A Chevron fracking site in Texas, US, August 22 2019. Picture: REUTERS/JESSICA LUTZ
A Chevron fracking site in Texas, US, August 22 2019. Picture: REUTERS/JESSICA LUTZ

Houston — The downturn in shale drilling has been so steep and brisk that oilfield companies are taking the unprecedented step of scrapping entire fleets of fracking gear.

With almost half of US fracking firepower expected to be sitting idle within weeks, shale specialists including Patterson-UTI Energy and RPC are retiring truck-mounted pumping units and other equipment used to shatter oil-soaked shale rock. Whereas in previous market slumps frackers parked unused equipment to await a revival in demand, this time it’s different: gear is being stripped down for parts or sold for scrap.
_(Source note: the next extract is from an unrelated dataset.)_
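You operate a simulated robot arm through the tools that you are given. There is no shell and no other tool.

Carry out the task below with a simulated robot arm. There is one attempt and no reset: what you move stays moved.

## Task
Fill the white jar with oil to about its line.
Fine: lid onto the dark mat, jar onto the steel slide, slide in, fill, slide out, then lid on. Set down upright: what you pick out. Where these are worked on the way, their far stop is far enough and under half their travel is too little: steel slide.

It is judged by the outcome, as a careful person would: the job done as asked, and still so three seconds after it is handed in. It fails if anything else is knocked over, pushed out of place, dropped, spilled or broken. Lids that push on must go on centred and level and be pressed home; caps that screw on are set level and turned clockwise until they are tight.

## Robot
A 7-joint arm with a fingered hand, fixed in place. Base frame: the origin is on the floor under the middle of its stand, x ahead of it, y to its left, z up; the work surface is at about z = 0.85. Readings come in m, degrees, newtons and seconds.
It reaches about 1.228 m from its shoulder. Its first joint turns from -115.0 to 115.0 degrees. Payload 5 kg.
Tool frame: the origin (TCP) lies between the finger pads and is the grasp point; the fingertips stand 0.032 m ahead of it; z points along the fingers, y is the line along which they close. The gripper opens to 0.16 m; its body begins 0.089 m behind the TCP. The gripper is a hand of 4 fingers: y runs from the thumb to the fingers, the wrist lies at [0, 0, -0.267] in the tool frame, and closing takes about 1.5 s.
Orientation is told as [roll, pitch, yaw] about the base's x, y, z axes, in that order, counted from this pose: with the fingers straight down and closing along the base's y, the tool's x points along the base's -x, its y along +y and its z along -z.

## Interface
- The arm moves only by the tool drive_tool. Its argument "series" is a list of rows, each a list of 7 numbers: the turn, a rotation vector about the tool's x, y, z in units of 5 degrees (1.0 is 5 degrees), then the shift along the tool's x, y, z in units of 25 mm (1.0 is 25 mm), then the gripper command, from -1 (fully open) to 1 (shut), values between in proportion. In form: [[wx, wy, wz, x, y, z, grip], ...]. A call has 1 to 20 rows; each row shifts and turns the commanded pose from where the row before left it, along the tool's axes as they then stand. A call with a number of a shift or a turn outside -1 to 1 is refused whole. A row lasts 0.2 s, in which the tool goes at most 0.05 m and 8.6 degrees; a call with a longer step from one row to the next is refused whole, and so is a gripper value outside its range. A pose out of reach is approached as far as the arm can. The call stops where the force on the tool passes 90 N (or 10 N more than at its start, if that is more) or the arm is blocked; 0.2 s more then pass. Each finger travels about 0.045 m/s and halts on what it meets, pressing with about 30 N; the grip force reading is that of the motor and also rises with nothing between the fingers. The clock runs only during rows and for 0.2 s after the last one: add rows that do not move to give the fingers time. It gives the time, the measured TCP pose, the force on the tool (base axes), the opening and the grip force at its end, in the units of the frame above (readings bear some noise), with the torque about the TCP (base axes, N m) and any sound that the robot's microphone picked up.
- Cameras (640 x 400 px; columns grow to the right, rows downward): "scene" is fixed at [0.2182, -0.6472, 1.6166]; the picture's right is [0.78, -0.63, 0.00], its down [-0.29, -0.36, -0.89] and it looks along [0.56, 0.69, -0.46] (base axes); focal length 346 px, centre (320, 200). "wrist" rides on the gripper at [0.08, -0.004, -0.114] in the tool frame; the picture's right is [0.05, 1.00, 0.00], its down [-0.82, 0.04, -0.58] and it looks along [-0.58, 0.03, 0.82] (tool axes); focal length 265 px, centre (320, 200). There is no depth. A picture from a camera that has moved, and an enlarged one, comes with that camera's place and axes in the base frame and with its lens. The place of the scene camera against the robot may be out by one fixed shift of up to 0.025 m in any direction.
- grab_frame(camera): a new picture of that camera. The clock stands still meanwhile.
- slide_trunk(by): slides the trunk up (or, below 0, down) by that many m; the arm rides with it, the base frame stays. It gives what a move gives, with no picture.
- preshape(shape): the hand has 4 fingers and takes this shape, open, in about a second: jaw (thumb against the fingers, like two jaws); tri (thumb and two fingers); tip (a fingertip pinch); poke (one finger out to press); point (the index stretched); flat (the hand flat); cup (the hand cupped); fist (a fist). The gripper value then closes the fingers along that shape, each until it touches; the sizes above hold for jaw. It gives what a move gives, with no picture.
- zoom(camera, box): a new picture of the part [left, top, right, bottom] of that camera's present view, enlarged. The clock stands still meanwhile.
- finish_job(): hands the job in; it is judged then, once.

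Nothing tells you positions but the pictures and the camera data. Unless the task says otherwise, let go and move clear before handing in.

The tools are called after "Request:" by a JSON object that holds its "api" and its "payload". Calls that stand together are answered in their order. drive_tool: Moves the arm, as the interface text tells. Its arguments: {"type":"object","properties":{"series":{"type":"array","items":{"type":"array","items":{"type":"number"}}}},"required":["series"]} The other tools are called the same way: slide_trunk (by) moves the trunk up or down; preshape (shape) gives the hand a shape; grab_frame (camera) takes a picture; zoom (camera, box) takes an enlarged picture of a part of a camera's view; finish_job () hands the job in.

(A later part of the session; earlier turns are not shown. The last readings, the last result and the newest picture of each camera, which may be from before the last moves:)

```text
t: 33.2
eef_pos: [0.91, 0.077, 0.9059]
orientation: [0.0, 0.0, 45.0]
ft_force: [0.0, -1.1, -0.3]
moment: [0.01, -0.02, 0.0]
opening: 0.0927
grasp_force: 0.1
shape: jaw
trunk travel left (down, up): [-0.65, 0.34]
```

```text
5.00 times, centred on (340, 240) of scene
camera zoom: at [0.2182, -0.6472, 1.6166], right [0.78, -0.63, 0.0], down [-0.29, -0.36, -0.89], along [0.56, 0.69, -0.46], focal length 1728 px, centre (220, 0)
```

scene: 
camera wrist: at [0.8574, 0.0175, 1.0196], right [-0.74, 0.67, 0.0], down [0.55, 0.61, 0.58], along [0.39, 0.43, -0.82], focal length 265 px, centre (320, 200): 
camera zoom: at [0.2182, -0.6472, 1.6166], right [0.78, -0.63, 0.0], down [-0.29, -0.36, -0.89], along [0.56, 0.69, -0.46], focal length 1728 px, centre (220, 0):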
As stagnant oil prices and investor pressure discourage new drilling, the fracking industry that was growing so fast it couldn’t find enough workers as recently as two years ago now finds itself buried in a mountain of pumps, pipes and storage tanks.

The contagion is spreading beyond fracking specialists to sand miners and the truckers who haul it. US Silica Holdings, the top supplier of frack sand, tumbled as much as 33% on Tuesday after announcing plans to shut mines on the back of disappointing quarterly results.

“We don’t learn from our mistakes in this industry, do we?” said Joseph Triepke, founder of Infill Thinking and a former analyst at Citadel’s Surveyor Capital. “The US oilfield-service sector has overshot the growth cycle again resulting in a capacity glut. There’s too much of everything, from horsepower to sand.”

Fracking an oil well involves surrounding the hole with an array of pumping trucks and other equipment that shoot high-pressure jets of water, sand and chemicals deep underground. For that reason, capacity is measured in horsepower.

About 2.2-million horsepower, or roughly 10% of industry capacity, has already been earmarked for the scrap heap, according to Scott Gruber, an analyst at Citigroup. In addition to Patterson and RPC, Gruber said industry titans Schlumberger and Halliburton are probably retiring parts of their fleets, and at least another 1-million horsepower needs to be eliminated to halt the slide in fracking fees.

A spokesperson for Halliburton declined to comment. A spokesperson for Schlumberger referred to comments by CEO Olivier Le Peuch on a third-quarter earnings call, at which the executive said it was too early to give specifics about activity levels.

More pumpers boarding the retirement train

“Much needed attrition is [finally] materialising,” analysts at Tudor, Pickering, Holt & Company wrote in a note to clients. “We wouldn’t be surprised to hear other pumpers jump aboard the fleet retirement train in the coming weeks.”

On a recent day in Odessa, Texas, in the heart of the Permian Basin, more than a dozen well-worn, sand-hauling trucks sat parked in a dusty lot owned by RPC’s Cudd Energy unit. It was a similar scene at nearby equipment yards, where everything from drill pipe hooks to rigs sat idle.

Land-based oilfield companies have been more pitiless than their offshore counterparts who stalled and delayed for years before demobilising some of their most sophisticated and expensive gear. Transocean parked deepwater drilling vessels in Caribbean waters at a cost of about $15,000 a day each to await an offshore revival. When it didn’t come, the Swiss-based operator and rivals scrapped rigs that cost billions of dollars to construct.

Estimates for total US fracking capacity vary but Bank of America Merrill Lynch puts the figure at almost 25-million horsepower. Just 13-million of that is forecast to still be at work during the final months of 2019, down from 17-million during the second quarter of 2018, according to Bank of America’s Chase Mulvehill.

The number of fracking crews deployed to well sites across the US already has fallen to the lowest in more than two years, according to Primary Vision.

The Tudor analysts wrote, “We’ll need to see oodles (and oodles) more attrition from other pumpers to clean up this market, absent a notable demand boost.”